ANIMAL MAN #28 — In many ways, we hit the climax of this volume here before what’s sure to be a devastating epilogue/coda next month. Lemire & Albuquerque bring the story of Maxine’s quest into the Red to resurrect her brother to a close, all the major conflicts are resolved and the reduced nuclear family is as healed as they seem likely to be, all under the watchful gaze of some sort of extra-dimensional being who I feel like I should maybe recognize? It’s not one of the dude’s from Morrison’s run, have we seen this design here with Lemire? I haven’t actually busted out the entire run and thumbed through, if anybody knows exactly who this guy is supposed to be, if we’ve even already seen him before, certainly please let me know. Next month is going to be incredible, I have no doubt.

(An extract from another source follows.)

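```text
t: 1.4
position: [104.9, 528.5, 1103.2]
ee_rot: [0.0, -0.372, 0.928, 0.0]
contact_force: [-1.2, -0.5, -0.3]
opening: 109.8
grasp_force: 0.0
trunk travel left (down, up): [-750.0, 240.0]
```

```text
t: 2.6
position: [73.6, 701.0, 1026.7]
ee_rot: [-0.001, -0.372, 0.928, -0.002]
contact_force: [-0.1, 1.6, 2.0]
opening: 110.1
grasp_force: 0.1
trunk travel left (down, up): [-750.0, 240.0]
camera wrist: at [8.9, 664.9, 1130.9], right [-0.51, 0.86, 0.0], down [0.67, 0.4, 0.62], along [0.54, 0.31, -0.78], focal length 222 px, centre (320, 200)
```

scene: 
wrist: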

WONDER WOMAN #28 — Well, it appears as though Cassandra is going to wind up being just a bit late to the party. That is . . . quite a last page. Azzarello/Chiang/Wilson serve up yet another installment of one of the most entertaining and far-reaching runs starring our favorite Amazon that it has ever been my pleasure to encounter. Tremendous work, all around.

FABLES #138 — I would like to renew my assertion that Russ Braun is an absolute hoss. A stunning level of draftsmanship. Of course, I was thrilled to read the subtitle of this issue, I love it when Willingham drops time-flash recap montages and with the news that this title will be winding down I guess one year from right now, I’ve been wondering what part Geppetto would play in the endgame. Coming in right in character, it appears. Man, I simultaneously don’t want it to be over and can’t wait to read the words THE END.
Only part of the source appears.